In a recent lab study on mice, researchers at Mount Sinai Hospital in New York discovered that a high-fat, low-carbohydrate diet could reverse a main complication of diabetes: kidney failure. The study included two groups of mice that were genetically predisposed to having Type 1 or Type 2 diabetes. The research team fed half the mice a standard, high-carbohydrate diet and the other half a ketogenic diet consisting of 87 percent fat, 55 percent carbohydrates, and 8 percent protein. After eight weeks, kidney failure was reversed in the ketogenic-fed mice, according to the study published in the journal PLoS ONE.

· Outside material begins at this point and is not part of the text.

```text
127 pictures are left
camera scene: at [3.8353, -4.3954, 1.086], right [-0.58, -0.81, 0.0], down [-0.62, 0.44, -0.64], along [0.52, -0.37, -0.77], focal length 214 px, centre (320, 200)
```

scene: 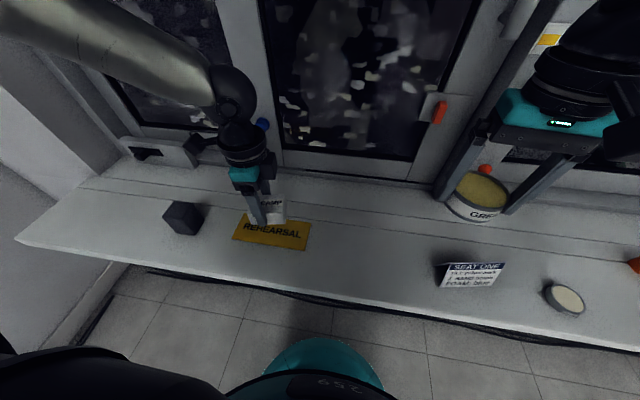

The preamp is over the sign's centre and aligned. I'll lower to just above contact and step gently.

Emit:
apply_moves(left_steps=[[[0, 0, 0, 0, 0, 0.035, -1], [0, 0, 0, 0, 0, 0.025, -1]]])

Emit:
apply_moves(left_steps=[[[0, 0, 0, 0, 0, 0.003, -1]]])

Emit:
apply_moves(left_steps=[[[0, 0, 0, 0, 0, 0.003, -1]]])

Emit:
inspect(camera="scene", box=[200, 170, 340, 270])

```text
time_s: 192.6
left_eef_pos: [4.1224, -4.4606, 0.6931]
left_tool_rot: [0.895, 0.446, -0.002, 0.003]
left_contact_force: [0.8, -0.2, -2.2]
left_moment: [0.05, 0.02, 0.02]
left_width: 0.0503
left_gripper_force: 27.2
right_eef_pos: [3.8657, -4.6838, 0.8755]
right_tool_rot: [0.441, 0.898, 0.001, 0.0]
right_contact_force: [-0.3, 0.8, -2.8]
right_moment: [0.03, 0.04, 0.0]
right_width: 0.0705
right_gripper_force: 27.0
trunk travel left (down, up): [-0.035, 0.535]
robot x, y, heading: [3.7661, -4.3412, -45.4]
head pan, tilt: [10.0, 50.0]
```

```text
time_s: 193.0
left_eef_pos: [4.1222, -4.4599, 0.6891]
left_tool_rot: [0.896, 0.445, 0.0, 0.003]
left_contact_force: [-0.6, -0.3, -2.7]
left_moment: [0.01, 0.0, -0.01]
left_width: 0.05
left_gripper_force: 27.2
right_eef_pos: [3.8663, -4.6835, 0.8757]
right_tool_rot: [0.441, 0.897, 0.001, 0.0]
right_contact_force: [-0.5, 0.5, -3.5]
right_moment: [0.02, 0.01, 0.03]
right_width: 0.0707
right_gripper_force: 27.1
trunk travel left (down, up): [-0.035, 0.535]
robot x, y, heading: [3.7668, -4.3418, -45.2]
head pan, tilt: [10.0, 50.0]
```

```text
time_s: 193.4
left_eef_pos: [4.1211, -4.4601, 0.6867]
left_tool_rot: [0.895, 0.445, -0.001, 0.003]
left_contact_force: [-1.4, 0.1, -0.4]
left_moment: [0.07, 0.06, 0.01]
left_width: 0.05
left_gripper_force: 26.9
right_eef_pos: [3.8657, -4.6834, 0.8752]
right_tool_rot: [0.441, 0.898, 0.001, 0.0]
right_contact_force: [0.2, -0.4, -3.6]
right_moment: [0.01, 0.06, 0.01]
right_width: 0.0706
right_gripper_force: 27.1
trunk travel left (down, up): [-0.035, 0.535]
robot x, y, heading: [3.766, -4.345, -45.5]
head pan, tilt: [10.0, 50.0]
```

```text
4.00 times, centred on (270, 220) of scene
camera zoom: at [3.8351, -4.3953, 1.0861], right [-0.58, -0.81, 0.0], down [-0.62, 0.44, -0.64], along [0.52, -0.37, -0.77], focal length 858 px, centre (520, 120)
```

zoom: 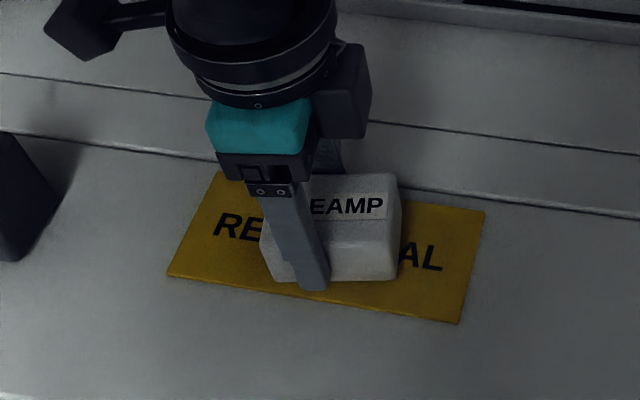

Doctors speculated the diet might work for diabetics by blocking the harmful effects of excess glucose, a sugar made as the body metabolises food but that can cause serious problems in diabetics who lack enough insulin to regulate it. Over time, having too much glucose in the blood damages the retinas of the eyes, nerves, blood vessels and kidneys. Damage to the kidneys from diabetes, known as diabetic nephropathy, is a leading cause of kidney failure. Once kidneys fail, dialysis or replacement via transplant is necessary.
According to the National Institutes of Health, 24 million Americans suffer from diabetes, and about 180,000 people are living with kidney failure linked to their disease. The incidence of diabetes is rapidly increasing. Nearly 1 million new cases occur each year, and diabetes is the direct or indirect cause of at least 200,000 deaths each year.
Our study is the first to show that a dietary intervention alone is enough to reverse this serious complication of diabetes,” said lead author Charles Mobbs at the Mount Sinai School of Medicine. “This finding has significant implications for the tens of thousands of Americans diagnosed with diabetic kidney failure, and possibly other complications, each year.” Previous research has shown that lowering blood sugar through diet can prevent kidney failure but not reverse it in patients with diabetes.
“Dr Mobbs’ novel observation could lead to new molecular insights in diabetic kidney disease,” said Helen Nickerson from the Juvenile Diabetes Research Foundation, which provided partial funding for the study.
Dr. Mobbs admits that, although the results of the study are promising, the diet “is probably too extreme for chronic use in adult patients” but said the findings should “help us identify a drug target and subsequent pharmacological interventions that mimic the effect of the diet.” His team is also planning more studies on how the ketogenic diet impacts other neurological diseases such as retinopathy, which causes loss of sight.